Kemudahan akses juga berarti kemudahan untuk keluar-masuk dan kemudahan parkir. Untuk pusat perbelanjaan dengan target konsumen menengahatas, rasio antara luas pusat perbelanjaan dengan luas parkir juga penting. Peraturan dari Pemda DKI mengharuskan pusat perbelanjaan menyediakan lahan parkir dengan perbandingan 40:1 atau setiap 40 meter persegi luas pusat perbelanjaan harus disediakan lahan parkir untuk 1 mobil.
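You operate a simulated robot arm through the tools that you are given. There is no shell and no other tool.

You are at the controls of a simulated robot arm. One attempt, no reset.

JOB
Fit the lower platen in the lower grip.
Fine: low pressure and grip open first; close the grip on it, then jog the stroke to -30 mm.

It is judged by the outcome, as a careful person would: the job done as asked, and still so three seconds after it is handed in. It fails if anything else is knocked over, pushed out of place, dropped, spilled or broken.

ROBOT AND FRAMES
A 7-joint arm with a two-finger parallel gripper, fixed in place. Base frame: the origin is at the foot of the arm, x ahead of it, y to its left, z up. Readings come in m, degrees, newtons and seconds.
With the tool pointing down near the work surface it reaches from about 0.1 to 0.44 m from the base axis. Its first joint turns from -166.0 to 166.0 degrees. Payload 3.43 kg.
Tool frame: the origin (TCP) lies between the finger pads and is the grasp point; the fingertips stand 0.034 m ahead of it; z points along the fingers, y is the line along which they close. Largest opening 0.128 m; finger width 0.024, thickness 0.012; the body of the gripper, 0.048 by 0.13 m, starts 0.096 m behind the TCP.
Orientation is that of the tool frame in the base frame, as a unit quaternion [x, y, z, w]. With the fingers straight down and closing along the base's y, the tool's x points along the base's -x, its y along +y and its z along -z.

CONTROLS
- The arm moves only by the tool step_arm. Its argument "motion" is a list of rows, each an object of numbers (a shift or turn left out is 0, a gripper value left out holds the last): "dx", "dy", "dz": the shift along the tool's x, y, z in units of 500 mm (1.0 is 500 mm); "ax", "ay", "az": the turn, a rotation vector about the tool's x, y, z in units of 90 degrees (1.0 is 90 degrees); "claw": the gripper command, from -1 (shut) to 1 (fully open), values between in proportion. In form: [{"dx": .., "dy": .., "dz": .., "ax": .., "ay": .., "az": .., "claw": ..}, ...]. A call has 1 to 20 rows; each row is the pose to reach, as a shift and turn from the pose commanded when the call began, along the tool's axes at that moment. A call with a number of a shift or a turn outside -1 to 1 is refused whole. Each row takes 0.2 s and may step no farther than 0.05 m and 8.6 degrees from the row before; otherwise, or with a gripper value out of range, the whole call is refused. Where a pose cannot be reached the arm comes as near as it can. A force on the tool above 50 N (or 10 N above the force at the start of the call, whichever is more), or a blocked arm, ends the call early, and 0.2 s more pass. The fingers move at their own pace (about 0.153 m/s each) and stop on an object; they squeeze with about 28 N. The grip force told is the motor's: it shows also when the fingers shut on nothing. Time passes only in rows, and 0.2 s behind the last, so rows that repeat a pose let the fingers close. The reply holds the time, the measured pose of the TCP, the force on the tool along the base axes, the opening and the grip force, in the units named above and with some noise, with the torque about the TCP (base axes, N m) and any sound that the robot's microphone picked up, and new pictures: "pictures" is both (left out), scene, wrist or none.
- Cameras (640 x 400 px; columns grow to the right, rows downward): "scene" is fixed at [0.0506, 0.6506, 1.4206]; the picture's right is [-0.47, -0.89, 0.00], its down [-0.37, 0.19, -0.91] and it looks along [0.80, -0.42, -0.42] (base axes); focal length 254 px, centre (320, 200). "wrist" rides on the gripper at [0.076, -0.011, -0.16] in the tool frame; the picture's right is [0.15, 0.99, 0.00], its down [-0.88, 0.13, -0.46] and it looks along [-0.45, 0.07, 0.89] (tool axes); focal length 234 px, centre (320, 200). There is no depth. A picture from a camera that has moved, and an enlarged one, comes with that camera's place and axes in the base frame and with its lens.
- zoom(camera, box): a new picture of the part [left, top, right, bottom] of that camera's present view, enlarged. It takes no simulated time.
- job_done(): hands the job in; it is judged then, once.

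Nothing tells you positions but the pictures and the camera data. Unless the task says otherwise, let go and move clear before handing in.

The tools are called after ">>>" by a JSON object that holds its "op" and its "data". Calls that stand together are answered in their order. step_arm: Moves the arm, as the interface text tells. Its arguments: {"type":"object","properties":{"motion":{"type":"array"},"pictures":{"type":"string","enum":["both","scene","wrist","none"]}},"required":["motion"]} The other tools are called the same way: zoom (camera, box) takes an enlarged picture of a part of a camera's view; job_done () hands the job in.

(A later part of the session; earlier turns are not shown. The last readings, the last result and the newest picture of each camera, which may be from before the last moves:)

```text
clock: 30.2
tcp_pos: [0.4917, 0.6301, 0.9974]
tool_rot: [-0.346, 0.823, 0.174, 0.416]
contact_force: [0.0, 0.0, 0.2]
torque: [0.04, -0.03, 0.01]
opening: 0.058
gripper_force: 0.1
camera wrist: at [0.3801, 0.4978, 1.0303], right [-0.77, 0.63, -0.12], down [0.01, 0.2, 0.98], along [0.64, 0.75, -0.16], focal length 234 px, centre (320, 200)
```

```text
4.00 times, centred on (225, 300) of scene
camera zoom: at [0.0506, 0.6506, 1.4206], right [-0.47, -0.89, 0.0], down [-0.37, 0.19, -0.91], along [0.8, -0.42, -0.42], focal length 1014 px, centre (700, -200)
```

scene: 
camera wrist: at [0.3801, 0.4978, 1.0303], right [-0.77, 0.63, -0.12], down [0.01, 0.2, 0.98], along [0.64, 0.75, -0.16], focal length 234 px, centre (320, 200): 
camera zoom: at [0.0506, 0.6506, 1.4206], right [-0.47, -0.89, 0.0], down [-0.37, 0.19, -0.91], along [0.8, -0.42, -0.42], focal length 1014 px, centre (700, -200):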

Menyadari bahwa wanita menjadi kekuatan yang begitu hebat dalam berbelanja, maka sekarang banyak pusat perbelanjaan yang menyediakan parkir untuk wanita (ladies parking). Ladies parking kini tersedia bukan hanya di pusat perbelanjaan kelas atas, namun juga di salah satu gerai hypermarket di daerah Bintaro. Hal yang harus diperhatikan juga adalah banyak shopping center yang mulai membatasi jalur gerak troli belanjaan konsumen, karena selain merusak lantai & estetika (terutama untuk malkelas atas) juga mengganggu kenyamanan konsumen yang lain. Hal ini tentu membatasi jumlah belanjaan (basket size).
Building Layout
Baik untuk gerai ritel yang berada di dalam mal atau berdiri sendiri, layout gedung sangat mempengaruhi. Ingat, kegagalan beberapa peritel di masa awal disebabkan lokasi gerainya yang berada di lantai atas sehingga menyulitkan konsumen membawa barang belanjaannya.
Selain itu juga harus diperhatikan visibility atau kemudahan konsumen untuk menemukan atau melihat. Oleh karena itu, tampak depan gerai harus dibuat sebesar atau semenonjol mungkin. Walaupun berada di lantai dasar atau lantai basement yang langsung berhubungan dengan tempat parkir, kalau posisinya berada di ujung dan tidak kelihatan dari pintu masuk utama, maka visibilitasnya menjadikurang dan harus dibantu dengan beberapa direction signage yang menunjukkan lokasinya. Kesan pertama sangat menentukan kesan-kesan atau langkah selanjutnya. Oleh karena itu, visibilitas toko sangat menentukan persepsi yang akan terbentuk di benak konsumen.
Customer Profile
Apakah profil konsumennya sesuai dengan profil yang ingin dilayani oleh peritel. Profil konsumen harus dijabarkan dengan lebih mendetail, bukan hanya dari segi kelas ekonomi sosial, tapi juga dari umur dan gaya hidup. Sebagai contoh: di Surabaya yang merupakan kota terbesar kedua di Indonesia, terdapat sebuah mal yang dibangun oleh developer yang sama.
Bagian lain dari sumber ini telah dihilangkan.